## Transcripts of simulated robot work
———

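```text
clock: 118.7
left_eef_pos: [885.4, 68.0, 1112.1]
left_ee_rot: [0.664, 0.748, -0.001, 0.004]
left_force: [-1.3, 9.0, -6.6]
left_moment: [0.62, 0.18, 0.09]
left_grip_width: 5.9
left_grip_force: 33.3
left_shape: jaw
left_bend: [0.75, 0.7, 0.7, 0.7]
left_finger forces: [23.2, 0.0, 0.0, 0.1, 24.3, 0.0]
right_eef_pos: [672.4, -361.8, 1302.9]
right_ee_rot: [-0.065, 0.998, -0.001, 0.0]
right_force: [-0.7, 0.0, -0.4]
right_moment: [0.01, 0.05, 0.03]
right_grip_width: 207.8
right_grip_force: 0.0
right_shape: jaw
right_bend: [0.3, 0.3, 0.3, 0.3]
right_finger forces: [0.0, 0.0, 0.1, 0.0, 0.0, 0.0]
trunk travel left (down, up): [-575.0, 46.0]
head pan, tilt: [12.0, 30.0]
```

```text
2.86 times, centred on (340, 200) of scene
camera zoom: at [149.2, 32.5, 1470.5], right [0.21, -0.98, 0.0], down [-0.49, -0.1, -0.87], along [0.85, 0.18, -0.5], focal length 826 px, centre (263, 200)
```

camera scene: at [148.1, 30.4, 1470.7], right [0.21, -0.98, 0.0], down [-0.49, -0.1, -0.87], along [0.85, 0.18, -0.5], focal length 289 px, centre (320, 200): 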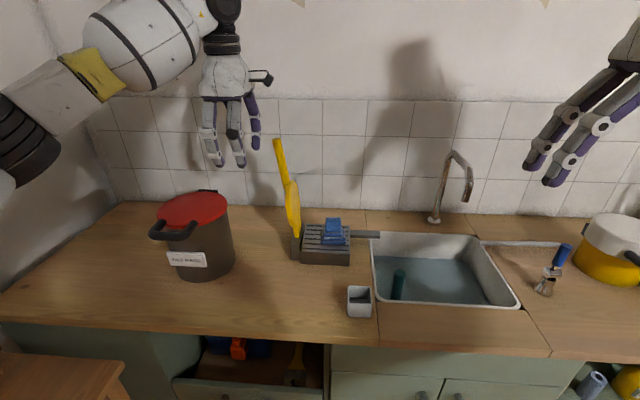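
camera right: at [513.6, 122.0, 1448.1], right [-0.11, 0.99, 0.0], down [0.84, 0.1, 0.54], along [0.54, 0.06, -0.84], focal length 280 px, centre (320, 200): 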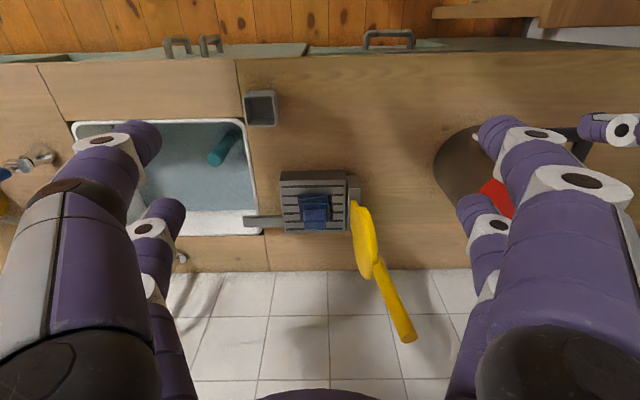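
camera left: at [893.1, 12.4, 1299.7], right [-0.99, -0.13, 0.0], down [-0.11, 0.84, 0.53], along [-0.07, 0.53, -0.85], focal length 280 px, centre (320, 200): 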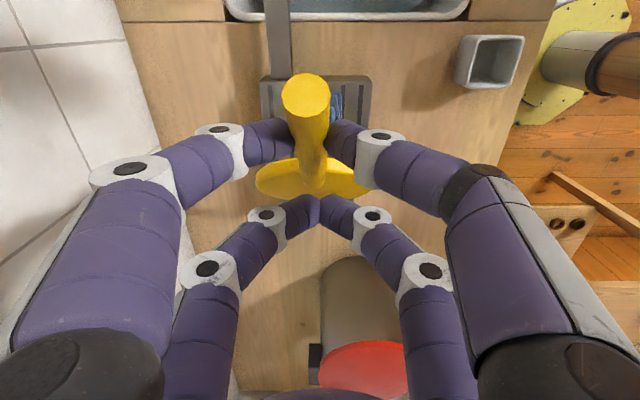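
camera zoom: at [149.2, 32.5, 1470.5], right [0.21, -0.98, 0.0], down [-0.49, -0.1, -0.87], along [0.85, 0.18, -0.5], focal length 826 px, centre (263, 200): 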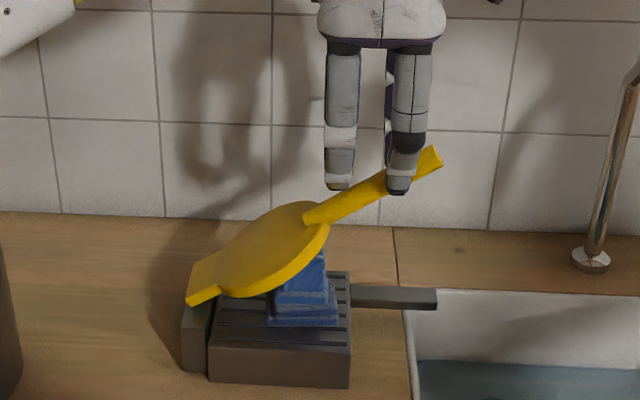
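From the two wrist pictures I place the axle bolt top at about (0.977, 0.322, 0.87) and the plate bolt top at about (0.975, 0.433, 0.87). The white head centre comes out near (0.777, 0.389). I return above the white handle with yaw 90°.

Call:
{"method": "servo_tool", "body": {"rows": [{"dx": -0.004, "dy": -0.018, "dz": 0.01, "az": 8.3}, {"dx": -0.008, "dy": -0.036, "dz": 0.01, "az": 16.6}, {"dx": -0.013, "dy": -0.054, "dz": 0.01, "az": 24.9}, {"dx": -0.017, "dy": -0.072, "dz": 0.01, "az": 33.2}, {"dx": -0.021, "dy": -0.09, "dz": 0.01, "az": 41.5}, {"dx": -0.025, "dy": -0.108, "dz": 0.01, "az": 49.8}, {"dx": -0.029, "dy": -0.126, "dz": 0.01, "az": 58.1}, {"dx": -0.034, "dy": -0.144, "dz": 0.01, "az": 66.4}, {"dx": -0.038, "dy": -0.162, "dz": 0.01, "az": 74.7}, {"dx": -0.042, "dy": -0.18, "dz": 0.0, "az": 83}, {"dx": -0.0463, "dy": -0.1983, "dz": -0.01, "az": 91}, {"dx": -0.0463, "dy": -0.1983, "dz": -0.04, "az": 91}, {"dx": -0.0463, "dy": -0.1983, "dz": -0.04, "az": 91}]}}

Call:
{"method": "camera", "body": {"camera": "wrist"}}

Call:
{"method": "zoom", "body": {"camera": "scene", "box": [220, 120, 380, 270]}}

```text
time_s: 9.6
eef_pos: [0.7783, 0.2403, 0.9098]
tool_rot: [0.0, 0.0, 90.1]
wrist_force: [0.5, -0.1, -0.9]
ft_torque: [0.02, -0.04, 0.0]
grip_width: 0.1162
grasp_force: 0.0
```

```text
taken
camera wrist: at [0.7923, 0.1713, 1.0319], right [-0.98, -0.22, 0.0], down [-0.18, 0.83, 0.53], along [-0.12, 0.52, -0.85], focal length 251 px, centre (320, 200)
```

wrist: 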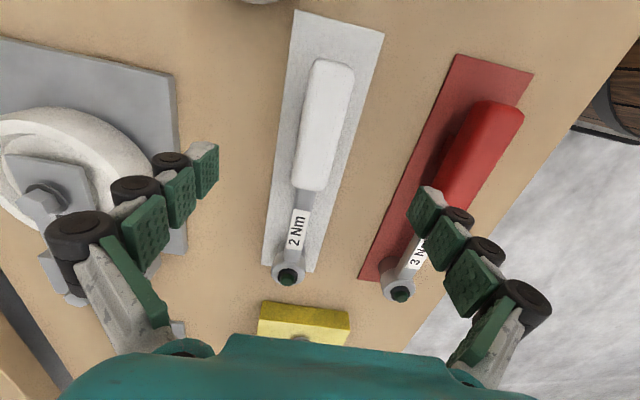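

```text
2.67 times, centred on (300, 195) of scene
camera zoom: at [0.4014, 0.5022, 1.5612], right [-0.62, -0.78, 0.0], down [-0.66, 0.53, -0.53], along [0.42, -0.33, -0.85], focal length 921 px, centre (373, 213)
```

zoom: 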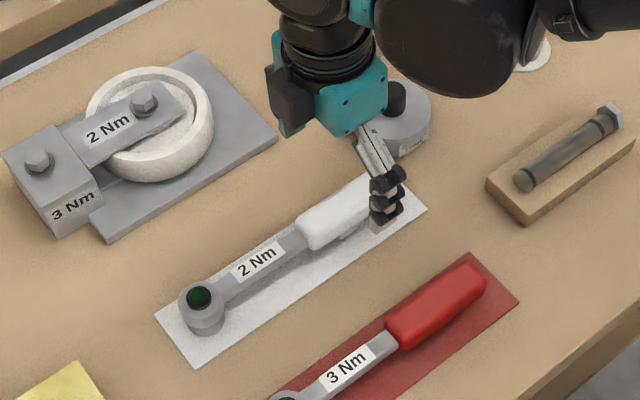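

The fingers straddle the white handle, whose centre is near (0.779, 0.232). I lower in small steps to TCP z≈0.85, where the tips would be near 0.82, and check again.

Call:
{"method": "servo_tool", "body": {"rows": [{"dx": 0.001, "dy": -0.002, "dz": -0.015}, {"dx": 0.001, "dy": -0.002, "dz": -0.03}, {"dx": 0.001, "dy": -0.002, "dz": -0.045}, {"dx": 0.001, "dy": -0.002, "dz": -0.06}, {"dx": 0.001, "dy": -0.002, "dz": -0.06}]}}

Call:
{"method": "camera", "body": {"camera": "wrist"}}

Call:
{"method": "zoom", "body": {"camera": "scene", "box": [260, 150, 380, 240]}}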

———

## PROBLEM STATEMENT
Return each line of the listing that holds the string "forces".

## EXPECTED ANSWER
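left_finger forces: [23.2, 0.0, 0.0, 0.1, 24.3, 0.0]
right_finger forces: [0.0, 0.0, 0.1, 0.0, 0.0, 0.0]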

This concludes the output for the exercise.